A revealing magazine article (that you're not likely to come across in the mainstream media universe) extensively profiles Glenn Beck and finds him...a staunch defender of liberty, equality, the Constitution, and the First Amendment.
No surprise to those who're familiar with Beck's stances.
But when friends of Cecilie Gamst Berg — the author of "Fighting Beck: The man the liberals love to hate" which appears in Sunday's South China Morning Post Magazine — found out she would be traveling from Hong Kong to Salt Lake City to meet Beck at his Man in the Moon event, they were aghast.
- “Oh no – not Glenn Beck! I hate him.”
- “Beck – you mean that Glenn Beck? That conspiracy theorist? Can’t stand him.”
- “What are you seeing him for? He’s an awful, right-wing, fascist, Nazi, Zionist … redneck.”
But as is common with those who get a chance to meet Glenn and find out who he is and what he stands for, the author came away with a decidedly different impression.
"It’s hard to understand why Beck is such a red rag to the leftist bulls because he mostly talks about what all lefties worth their salt used to defend: liberty, justice, equality under the law and all that," she writes.
"Beck’s insistence on the importance of upholding and protecting the American Constitution, honouring the principles of the Founding Fathers and, above all, protecting the First Amendment (freedom of speech) has done little to endear him to the people who see themselves as the arbiters of everything that’s correct – politically correct, that is."
Berg, who writes that she's been following Beck for the last four years, adds that his Mormon faith also makes him a target.
"Christianity in general is not very popular with the in-crowd and many in America voted for President Barack Obama the second time because, although they didn’t like him much, at least he wasn’t the worst kind of Christian," she writes.
"Sober, hard-working, committed to creating prosperity and helping others, responsible, family oriented … in today’s anything-goes climate, what could be worse than a Mormon?"
More from Berg's piece:
Who are my kind of people now that I am a born-again conservative dabbling in Christianity?
It used to be that the people who hate, vilify and ridicule Beck were my kind of people. Growing up in Norway as your common or garden variety 1970s radical, I had the same posters of Mao Zedong and Che Guevara as everybody else, went to all the big anti-everything demonstrations and believed in no responsibilities and free stuff for everyone.
After moving to China in 1988 and seeing communism up close, I had to admit it was perhaps not the great solution to … well … almost everything that I had been taught (in school; although even then I noticed that really devout Marxist-Leninists were incredibly earnest and dull).

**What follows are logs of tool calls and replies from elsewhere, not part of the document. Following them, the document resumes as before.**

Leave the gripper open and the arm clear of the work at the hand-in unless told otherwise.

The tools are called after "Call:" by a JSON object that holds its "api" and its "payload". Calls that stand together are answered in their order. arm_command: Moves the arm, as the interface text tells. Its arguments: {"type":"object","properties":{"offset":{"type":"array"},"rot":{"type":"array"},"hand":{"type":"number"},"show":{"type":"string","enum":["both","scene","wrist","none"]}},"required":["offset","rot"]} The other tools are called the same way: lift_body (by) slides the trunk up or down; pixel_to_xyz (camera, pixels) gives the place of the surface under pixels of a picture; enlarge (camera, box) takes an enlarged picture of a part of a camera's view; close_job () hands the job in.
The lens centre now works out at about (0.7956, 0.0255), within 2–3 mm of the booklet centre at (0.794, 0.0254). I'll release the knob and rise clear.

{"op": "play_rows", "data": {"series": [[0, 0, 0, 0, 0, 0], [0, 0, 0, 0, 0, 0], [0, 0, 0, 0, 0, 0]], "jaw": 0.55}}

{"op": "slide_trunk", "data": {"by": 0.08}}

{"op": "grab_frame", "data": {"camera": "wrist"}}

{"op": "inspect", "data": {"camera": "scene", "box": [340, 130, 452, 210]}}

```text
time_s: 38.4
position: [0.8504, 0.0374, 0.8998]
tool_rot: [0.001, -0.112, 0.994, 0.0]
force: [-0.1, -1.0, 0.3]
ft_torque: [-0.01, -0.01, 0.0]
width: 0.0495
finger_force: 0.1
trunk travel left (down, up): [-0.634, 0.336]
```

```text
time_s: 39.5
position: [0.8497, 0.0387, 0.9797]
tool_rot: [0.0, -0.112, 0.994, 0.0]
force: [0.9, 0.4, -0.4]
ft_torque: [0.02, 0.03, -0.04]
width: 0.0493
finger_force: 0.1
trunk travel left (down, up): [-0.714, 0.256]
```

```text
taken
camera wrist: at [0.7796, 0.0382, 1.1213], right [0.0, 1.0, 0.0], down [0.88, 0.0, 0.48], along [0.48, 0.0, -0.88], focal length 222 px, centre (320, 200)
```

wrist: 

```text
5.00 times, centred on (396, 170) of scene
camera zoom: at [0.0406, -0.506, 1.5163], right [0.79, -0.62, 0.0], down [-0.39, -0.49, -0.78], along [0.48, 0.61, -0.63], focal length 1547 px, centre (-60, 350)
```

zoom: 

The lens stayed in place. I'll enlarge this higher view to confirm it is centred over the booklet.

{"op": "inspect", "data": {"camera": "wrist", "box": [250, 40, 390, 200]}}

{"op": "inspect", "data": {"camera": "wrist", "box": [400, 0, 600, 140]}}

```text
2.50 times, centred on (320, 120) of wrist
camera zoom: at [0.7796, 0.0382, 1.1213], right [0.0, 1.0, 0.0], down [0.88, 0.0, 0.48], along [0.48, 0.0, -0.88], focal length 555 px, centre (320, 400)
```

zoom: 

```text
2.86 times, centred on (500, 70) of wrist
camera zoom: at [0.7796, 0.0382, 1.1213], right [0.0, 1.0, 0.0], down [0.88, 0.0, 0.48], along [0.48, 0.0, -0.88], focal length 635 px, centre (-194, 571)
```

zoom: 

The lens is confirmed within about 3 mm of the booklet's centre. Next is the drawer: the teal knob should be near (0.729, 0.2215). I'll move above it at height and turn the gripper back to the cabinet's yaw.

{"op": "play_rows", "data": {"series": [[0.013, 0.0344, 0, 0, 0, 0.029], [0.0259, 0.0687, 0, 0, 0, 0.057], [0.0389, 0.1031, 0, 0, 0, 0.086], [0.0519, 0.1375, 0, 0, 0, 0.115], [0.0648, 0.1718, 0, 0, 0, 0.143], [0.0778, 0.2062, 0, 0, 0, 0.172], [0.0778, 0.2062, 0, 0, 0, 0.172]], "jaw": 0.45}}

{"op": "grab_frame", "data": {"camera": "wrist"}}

After September 11, I started reading up on Islam and world jihad (holy war), and found that communism was just like a fundamentalist religion and radical Islam just like a militant ideology – in each there’s the same pathological need to control every aspect of other people’s lives, with the same promise of a spot of light killing in the afternoon.
Eventually I stumbled across Beck, in 2009. Among the documentaries doing the rounds about honour killings, stonings and the beheading of infidels, he stood out. There he was: Glenn Beck – passionate, zealous, a human dynamo, drawing lines between seemingly unrelated incidents around the globe, using his knowledge of history to find connections where few others could be bothered to look. He predicted the rise of the Muslim Brotherhood and its eventual takeover of Egypt, he warned about the economies of Greece, Spain and the rest of Europe collapsing, he predicted the US National Security Agency’s (NSA) data spying scandals – and was roundly ridiculed.